• _THE PROBLEM_:
Count how many lines contain the word "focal". Respond with the number alone.

• _DATASET CONTENT_:

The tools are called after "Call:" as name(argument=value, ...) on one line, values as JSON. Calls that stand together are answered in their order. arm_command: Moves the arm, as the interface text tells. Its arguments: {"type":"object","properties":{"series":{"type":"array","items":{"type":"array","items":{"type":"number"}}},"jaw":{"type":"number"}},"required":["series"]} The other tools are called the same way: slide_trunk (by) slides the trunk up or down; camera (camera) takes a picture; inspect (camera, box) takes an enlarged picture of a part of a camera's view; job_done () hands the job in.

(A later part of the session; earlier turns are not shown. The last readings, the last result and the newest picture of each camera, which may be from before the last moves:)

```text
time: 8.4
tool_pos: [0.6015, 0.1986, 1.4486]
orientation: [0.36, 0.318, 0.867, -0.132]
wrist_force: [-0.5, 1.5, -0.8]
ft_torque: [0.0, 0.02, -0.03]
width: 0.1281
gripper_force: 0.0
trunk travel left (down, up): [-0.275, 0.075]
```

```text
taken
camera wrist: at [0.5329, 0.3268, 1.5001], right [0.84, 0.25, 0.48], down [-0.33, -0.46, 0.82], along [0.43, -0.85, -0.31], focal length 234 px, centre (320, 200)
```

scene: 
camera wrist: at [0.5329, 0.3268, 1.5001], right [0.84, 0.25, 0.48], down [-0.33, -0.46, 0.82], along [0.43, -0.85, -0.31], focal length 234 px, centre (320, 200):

• _RESULT FOR THIS EXERCISE_:
2